Ein Kleid kommt selten allein. Hat man erst mal eins, folgt meist ein weiteres – und dann noch eins und noch eins. Kleider machen nicht nur, wie man sagt, Leute, sie machen auch süchtig.
Ein schönes Kleid ist für die Ewigkeit, meint man – und doch hat es eine gewisse Halbwertszeit. Es ist ein Erinnerungsträger – und so erinnert es einen zuweilen daran, dass eine Zeit vorbeigegangen ist. Manchmal versucht man, es dennoch zu tragen, obwohl man spürt, dass sein Moment vorüber ist – und obwohl es scheinbar noch passt, spürt man, dass es bereits zur Vergangenheit gehört. Auch wenn die Proportionen sich nicht verändert haben, schmiegt es sich nicht mehr um den Körper wie das einst der Fall war.
Auch wenn sie nur an der Kleiderstange hängen, altern Kleider – zum Beispiel, weil Licht auf sie fällt – im immer gleich. Einige Stellen bleichen dann aus, so, als würden die Kleider wie Protagonist*innen ein Leben lang auf demselben Teil einer Bühne stehen, im selben Winkel vom Scheinwerferlicht angeleuchtet. Sie spielen dasselbe Stück ein Leben lang, en suite, Abend für Abend, Tag für Tag. Eine Deformation professionelle, wie wenn das Gesicht von Lastwagenfahrer*innen nur von einer Seite braun gebrannt ist.
Manche der Kleider altern auch deshalb besonders drastisch, weil sie nie getragen werden. So wie das Gummi von Schuhsohlen bricht, wenn es nicht bewegt wird. Was ein Kleid besonders schlecht altern lässt: Motten. Gegen die Motten kaufe ich mir nun Schlupfwespen, die sollen die Motten nämlich fressen. Aber wer oder was frisst dann die Schlupfwespen?
Das Problem mit den Motten teile ich mit vielen anderen. Eine Freundin erzählt mir, dass sie ihre Kleider nur noch in Kleidersäcken aufbewahrt, dass sie gemeinsam mit ihrer Familie durch die Wohnung geht und dabei laut in die Hände klatscht. Eine nach der anderen, klatsch, klatsch, klatsch.
Fast habe ich mich daran gewöhnt: Ich bin die Frau mit den Mottenlöchern in der Kleidung. Aber: Die Flucht nach vorne hat sich erübrigt. Die Motten haben meine Wohnung übernommen, ich traue mich kaum noch hinein.

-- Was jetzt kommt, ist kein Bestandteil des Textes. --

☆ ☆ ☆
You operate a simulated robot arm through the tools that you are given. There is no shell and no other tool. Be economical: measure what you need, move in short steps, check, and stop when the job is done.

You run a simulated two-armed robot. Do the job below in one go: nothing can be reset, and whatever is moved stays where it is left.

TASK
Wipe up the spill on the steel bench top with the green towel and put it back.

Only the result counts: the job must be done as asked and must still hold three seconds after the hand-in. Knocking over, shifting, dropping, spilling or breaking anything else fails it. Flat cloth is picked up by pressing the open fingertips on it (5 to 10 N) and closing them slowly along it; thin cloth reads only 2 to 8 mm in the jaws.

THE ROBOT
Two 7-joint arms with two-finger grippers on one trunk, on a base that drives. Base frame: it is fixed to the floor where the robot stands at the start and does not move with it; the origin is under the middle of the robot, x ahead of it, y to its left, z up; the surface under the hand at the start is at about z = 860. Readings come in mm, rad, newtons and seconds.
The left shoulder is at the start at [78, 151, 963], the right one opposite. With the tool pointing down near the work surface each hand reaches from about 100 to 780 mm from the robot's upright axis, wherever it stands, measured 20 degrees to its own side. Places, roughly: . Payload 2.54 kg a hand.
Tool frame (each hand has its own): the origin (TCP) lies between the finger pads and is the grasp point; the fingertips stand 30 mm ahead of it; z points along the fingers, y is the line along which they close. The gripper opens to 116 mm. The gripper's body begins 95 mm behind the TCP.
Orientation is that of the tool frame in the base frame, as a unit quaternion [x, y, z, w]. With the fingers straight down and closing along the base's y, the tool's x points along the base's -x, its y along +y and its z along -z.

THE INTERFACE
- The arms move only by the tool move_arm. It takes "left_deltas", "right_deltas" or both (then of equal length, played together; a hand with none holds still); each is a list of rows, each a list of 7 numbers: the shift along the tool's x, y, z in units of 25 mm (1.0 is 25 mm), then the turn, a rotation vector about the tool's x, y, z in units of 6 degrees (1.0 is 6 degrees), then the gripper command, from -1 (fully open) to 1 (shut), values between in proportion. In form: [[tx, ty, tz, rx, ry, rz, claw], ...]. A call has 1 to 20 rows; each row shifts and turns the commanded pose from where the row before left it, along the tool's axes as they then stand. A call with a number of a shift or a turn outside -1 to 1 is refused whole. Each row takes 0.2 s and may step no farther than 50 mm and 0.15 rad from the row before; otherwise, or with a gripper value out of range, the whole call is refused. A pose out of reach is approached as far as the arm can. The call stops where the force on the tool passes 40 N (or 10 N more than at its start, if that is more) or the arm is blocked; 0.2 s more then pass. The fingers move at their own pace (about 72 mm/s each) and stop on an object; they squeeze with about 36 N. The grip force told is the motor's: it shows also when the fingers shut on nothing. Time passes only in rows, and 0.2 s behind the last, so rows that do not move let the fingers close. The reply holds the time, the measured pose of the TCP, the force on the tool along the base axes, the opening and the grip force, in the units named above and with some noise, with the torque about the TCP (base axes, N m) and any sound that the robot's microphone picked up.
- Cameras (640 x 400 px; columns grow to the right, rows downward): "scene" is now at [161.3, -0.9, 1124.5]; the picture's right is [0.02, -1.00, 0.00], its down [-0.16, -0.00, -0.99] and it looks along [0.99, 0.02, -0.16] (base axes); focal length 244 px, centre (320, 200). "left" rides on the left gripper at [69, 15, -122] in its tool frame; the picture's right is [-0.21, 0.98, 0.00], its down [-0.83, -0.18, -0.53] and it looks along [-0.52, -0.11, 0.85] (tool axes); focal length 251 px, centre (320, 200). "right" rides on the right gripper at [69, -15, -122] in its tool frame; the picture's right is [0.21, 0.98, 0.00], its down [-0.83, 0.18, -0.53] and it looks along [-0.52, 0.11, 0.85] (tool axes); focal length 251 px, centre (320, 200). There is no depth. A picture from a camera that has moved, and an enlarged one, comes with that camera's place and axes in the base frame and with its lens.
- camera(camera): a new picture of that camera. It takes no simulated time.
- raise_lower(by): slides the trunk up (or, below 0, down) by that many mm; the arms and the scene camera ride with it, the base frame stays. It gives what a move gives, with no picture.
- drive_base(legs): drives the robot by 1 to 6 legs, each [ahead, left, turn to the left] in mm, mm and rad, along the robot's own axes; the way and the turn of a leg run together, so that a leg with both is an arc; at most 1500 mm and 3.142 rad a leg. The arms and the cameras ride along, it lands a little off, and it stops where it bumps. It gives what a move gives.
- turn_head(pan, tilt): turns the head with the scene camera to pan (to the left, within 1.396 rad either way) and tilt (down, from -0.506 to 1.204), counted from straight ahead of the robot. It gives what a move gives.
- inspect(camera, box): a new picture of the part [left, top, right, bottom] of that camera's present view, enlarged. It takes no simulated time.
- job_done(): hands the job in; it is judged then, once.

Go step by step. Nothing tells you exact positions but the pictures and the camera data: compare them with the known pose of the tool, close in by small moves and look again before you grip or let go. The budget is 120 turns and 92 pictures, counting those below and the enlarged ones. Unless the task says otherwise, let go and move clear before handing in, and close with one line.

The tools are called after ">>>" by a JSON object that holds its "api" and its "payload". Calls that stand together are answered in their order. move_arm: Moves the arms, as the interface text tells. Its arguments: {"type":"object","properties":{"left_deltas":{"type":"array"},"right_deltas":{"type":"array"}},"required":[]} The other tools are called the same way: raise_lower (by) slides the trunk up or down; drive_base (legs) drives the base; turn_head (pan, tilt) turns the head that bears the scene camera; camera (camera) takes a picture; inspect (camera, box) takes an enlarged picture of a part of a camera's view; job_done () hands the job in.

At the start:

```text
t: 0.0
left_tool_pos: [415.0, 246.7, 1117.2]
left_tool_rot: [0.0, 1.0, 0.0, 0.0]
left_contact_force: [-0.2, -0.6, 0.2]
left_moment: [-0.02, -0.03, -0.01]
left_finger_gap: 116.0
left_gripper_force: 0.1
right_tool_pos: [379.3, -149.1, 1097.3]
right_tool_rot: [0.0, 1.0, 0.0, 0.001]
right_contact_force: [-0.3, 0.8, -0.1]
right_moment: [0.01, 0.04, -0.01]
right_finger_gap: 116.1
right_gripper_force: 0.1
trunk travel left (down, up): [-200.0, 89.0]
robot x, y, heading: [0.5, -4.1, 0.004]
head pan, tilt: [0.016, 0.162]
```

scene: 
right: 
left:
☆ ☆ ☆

Man kennt das Szenario, ein Kleid für einen Anlass zu suchen. Aber: Nicht nur bestimmte Anlässe verlangen eine bestimmte Garderobe – einige Kleider sind so stark, sie haben einen so außerordentlichen eigenen Willen, dass sie regelrecht diejenigen Momente erschaffen, in denen sie getragen werden wollen – und können. Da, wo ich herkomme, fühlt man sich fast immer overdressed – so geht es mir zumindest. Und so versuche ich, Gelegenheiten zu schaffen, um mich schön anzuziehen. Man feiert ein Fest, nur um ein Kleid tragen zu können – nicht andersherum.
Ich stelle mir vor: Eines Tages heirate ich vielleicht, nur des Hochzeitskleides wegen – ich heirate keinen Menschen, sondern das Kleid selbst. Und ich bin sicher nicht allein mit dieser Idee.
Man erinnert sich an bestimmte Momente im Leben wenn man einen bestimmten Geruch riecht, Backwaren zum Beispiel, wenn man ein spezifisches Licht sieht, orange oder hellgelb. Ganz besonders stark ist der Reiz der Erinnerung, wenn man ein Gericht zu sich nimmt, mit dem man einen Ort oder Menschen assoziiert. Wenn man diese Gerüche riecht, Geschmäcker schmeckt oder sich von diesem ganz bestimmten Licht blenden lässt, erinnert man sich häufig auch daran, welche Kleidung man getragen hat, in diesem wichtigen oder nebensächlichen Moment. Eine einzigartige Begebenheit oder ein vergessenes Ritual.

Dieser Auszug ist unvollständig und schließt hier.